══ Text shown

Distilling more than three millenia of accumulated
insight in cultivating man's leading cereal crop, the INTERNATIONAL RICE RESEARCH
INSTITUTE, with its creation of "miracle rice," inaugurated a "green
revolution," promising nearly one-half of humanity the prospect of suffficiency in
its staple food.
Great scientific accomplishments are rarely the product of chance or lonely research.
Rather, they result from mustering all available knowledge to focus inquiry upon the
critical frontiers of needed advance.
While science over the past 150 years made great strides in temperate agriculture,
advances in the tropics were slow. Specialty crops like tea, sugar and rubber received
first attention. Failure substantially to expand yields of staple, tropical food crops
crippled progress, especially in many new nations where populations burgeoned.
IRRI at Los Baņos was the first coordinated international attempt in the tropics to solve
a major problem of world agriculture. Funded by the Rockefeller and Ford Foundations in
agreement with the Philippine Government, the Institute has a multinational Board of
Trustees. Likewise, IRRI's staff under its director, Dr. Robert F. Chandler, Jr., is
international. Enlisted are the talents of Chinese, Filipinos, Americans, Indians,
Japanese, Thais, Ceylonese, Pakistanis and a Brazilian.
Since research began at IRRI in 1962, accomplishments have affected every aspect of rice
culture. Most consequential is the new plant type of rice designed for the tropics; with
narrow, upright leaves, and short, stiff straws, it is responsive to nitrogen without
lodging. Unlike most former tropical varieties, the new rice types are non-photosensitive
and can be planted at any season in many countries. Plant breeders now seek to add greater
resistance to disease and pests. Almost as important have been IRRI's developments in
cultural methods, including use of systemic insecticides, herbicides and improved planting
and water control.
In true scientific tradition, IRRI built upon earlier rice research, particularly from
Japan, Taiwan, the Philippines, Australia and the United States. Its germplasm bank now
holds a world collection of some 10,000 varieties of rice available to breeders
everywhere. In its library are all known technical publications of consequence on rice,
often translated from other languages into English. Engaged in research or studying
production technology have been 351 scholars, fellows and trainees from 14 Asian
countries, from Europe, Africa, the Middle East, Latin America and the United States.

════
══ Information provided

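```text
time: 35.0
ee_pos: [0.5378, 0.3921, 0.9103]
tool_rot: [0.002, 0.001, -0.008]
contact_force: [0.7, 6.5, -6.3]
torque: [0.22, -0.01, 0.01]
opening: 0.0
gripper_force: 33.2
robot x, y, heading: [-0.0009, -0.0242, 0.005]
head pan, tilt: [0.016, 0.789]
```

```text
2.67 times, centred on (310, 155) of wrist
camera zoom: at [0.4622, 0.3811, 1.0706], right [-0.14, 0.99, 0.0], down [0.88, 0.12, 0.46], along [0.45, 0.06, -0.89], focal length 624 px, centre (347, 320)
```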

════

◆ Your instructions ◆
Go on with the text shown that begins "Distilling more than" from its last line.

◆ Response to the exercise ◆
Concentrating these human and material resources on a single crop has spurred fruitful
collaboration between rice specialists around the globe.
New varieties of rice released by IRRI, beginning with IR-8, became catalysts. Other
research agencies were encouraged to distribute their new varieties for comparative
trials. When rice farming became attractively profitable for tropical cultivators,
governments mobilized resources in massive campaigns for national rice self-sufficiency.
Discovering that such efforts to use new varieties and technology often required
"changing the agents of change," IRRI instituted training for extension men to
match learning in the lecture hall and laboratory with actual plowing, planting and
weeding in the paddy field.
In the rice revolution that IRRI is fostering, both farmers and scientists are changing.
Converging periodically from around the world upon the Institute, scientists have moved
beyond concern with professional recognition to measuring accomplishment in farmers' use
of their findings.
In electing the INTERNATIONAL RICE RESEARCH INSTITUTE to receive the 1969 Ramon Magsaysay
Award for International Understanding, the Board of Trustees recognizes seven years of
innovative, interdisciplinary teamwork by Asian and Western scientists, unprecedented in
scope, that is achieving radical, rapid advances in rice culture.